Tuesday, May 20, 2014

No-Nonsense Chayaisms from the 80s… Girls will be boys


                                                          Girls will be boys
“What do you want to become when you grow big?” I asked my three-year-old niece Mini. Pat came the reply, “I will become a boy when I grow big!” curious, I asked her why, “Because,” she said “I can cycle faaast.”  Suddenly, I was transported by time machine to the day my dad had asked the same question and my reply was, “I will have a house and lots of children.”
Mini and I seem to represent the changing trends in women’s values, over the years. On one side of the scale is the girl who relates womanhood to home hearth and motherhood, while on the other you have a girl who wants to ‘be’ the other sex and do things hitherto related to that. No one had consciously told either of us that this or that is what you are to do, yet we had formed our own impressions.
Sixty  five years ago, father and mother represented the two sexes. Father meant going to work and brining money and mother meant cooking and sewing and looking after us.
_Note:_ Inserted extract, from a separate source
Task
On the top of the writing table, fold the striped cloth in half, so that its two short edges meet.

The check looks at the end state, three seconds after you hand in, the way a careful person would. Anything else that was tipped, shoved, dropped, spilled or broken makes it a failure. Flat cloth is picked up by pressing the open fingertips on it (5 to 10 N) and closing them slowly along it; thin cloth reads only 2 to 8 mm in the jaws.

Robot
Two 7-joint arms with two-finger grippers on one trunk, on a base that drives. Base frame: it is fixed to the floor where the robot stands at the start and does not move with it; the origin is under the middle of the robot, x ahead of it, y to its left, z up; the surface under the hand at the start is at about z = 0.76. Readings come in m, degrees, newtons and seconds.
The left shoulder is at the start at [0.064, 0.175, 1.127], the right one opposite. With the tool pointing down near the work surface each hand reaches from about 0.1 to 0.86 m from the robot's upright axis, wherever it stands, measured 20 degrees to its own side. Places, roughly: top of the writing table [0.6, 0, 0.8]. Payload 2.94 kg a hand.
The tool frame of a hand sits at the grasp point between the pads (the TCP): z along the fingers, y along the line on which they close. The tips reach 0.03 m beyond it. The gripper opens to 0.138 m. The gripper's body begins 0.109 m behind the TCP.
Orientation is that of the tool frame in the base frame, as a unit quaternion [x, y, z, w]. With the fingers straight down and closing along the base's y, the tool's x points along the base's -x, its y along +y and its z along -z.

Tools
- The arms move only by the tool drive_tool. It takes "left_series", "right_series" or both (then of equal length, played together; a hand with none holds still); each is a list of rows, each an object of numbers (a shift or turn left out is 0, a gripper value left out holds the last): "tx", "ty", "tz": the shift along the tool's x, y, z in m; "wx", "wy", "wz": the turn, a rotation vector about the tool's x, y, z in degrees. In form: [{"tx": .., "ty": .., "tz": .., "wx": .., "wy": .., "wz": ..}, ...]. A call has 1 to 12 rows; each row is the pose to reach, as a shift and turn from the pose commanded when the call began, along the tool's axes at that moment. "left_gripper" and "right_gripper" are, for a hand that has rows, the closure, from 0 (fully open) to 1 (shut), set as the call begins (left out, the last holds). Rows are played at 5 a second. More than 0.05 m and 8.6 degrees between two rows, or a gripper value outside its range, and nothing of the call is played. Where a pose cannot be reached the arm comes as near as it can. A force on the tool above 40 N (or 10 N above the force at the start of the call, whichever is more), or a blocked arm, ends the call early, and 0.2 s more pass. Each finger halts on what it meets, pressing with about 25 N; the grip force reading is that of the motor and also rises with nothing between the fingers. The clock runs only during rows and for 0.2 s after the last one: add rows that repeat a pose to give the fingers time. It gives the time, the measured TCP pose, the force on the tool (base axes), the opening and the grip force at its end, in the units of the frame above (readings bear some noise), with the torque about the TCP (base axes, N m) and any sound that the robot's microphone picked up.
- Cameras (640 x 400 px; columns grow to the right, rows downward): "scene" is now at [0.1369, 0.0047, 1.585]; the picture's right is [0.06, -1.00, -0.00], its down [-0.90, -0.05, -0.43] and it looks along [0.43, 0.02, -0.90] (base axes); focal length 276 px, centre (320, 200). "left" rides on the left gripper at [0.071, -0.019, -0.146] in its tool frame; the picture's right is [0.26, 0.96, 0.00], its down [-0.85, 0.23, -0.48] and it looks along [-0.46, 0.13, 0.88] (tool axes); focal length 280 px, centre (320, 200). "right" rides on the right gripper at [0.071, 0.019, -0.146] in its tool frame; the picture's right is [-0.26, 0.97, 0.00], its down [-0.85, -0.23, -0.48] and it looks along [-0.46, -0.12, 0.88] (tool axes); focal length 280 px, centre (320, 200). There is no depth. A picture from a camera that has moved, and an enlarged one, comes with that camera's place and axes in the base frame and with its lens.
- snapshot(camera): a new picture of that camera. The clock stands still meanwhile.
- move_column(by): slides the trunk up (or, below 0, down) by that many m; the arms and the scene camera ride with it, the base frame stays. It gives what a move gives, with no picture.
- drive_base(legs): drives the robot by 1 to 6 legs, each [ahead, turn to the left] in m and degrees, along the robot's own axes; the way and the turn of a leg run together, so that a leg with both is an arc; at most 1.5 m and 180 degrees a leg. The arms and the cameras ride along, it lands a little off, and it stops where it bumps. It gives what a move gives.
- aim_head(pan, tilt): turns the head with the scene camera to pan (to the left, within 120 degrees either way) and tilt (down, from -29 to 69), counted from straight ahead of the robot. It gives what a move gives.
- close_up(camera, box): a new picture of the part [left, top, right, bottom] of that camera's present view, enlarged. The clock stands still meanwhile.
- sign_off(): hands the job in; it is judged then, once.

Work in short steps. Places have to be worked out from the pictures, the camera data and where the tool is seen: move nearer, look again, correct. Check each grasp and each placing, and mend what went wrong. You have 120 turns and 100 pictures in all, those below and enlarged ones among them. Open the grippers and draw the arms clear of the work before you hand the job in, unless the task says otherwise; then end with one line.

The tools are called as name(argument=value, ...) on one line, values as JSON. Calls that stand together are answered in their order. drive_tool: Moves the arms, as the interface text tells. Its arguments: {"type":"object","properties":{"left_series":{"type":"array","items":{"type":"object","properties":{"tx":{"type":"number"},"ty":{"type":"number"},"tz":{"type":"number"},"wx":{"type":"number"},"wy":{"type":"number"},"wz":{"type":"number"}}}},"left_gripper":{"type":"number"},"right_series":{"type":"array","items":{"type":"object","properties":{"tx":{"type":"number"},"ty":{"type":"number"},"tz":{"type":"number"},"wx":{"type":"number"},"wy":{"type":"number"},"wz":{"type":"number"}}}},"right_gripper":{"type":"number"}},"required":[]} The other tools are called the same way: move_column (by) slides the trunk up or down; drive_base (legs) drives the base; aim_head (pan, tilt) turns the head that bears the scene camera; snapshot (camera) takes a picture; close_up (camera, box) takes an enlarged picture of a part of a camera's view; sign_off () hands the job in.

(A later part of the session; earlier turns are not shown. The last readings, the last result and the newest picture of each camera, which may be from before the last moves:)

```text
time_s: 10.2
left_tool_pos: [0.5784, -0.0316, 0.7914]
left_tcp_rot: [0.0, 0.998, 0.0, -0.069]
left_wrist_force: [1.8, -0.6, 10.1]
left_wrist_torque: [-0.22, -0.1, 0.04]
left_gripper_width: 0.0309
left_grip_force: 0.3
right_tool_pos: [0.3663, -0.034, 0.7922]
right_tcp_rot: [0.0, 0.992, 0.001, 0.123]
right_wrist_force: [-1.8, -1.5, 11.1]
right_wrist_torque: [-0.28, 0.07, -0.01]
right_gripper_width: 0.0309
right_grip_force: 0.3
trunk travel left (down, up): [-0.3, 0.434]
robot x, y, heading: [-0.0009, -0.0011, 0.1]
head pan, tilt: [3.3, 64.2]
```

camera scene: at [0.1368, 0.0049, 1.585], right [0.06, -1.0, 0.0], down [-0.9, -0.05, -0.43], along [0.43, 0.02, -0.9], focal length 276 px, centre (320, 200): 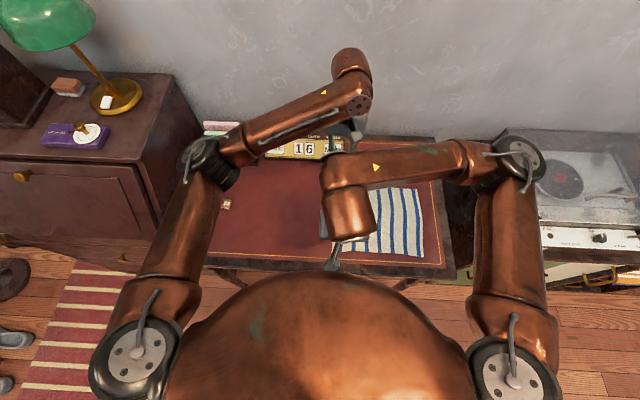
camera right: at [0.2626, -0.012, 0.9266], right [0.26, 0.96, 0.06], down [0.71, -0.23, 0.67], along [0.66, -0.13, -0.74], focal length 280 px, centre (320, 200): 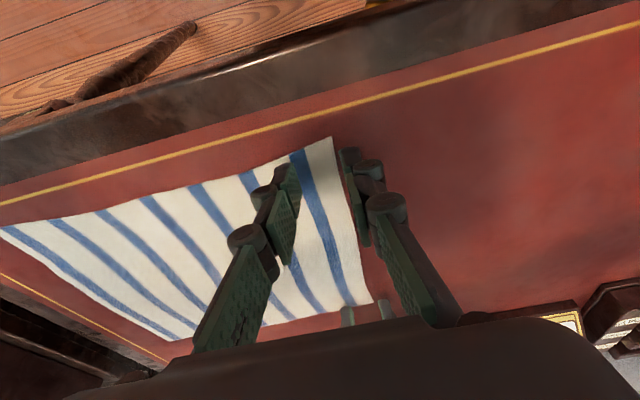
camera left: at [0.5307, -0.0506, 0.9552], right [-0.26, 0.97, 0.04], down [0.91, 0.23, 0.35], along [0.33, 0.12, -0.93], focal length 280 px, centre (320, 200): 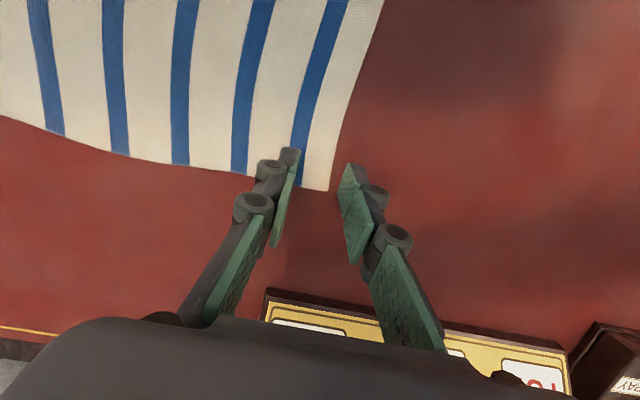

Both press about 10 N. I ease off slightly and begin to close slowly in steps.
Our brothers always played games like ‘police thief’ or doctor- patient. If they did admit us into their fold, it was to either be caught red handed as thief or writhing in pain as patient.
We were quite content brewing  imaginary broth in miniature utensils or singing lullabies to cosily wrapped up dolls. If brother wanted to join in, it was as father and he would growl in what he thought was a commanding masculine voice “serve my food quickly, I am late for office”. We would scuttle around him solicitously and looked pleased that he graced our playtime!
In school we learnt the intricacies of chain stitch and French knots and the secret of making fudge that does not stick to the pan. Our teachers taught us how to sit with our palms resting docilely in our laps, to drop our voice and speak gently, to walk with a gingerly gait and lower ourselves into a chair and cross our legs at the ankle.
We were sent to ‘convent schools’ so that we could be trained in the art of being ‘good’ girls. In composition class, we wrote lengthy essays on ‘my ambition in life’, which was invariably centered around being a good mother or teacher or a nurse – the only professions suitable for girls.
Times have changed and I’m not too sure if we are gong the right way. Girls like Mini who represent the ‘new generation’ not only want to ‘cycle faaast’ but aspire to become boys, as if that was an achievable goal. A three-year-old sees in herself some handicap that she thinks can be overcome by becoming a boy! Her dream is bound to be thwarted and I shudder to think of the impact it may have on her.
I sat and explained patiently to her that she can ‘cycle faaast’ as a girl and showed her photographs of women cyclists, pilots and parajumpers. I told her that she can also go to work like dad does and so also cook like her mother. She listened intently, a faraway look in her eyes. I heaved a sigh of relief and got up. “Aunty”, she said, “When I grow big, I want to be a boy.”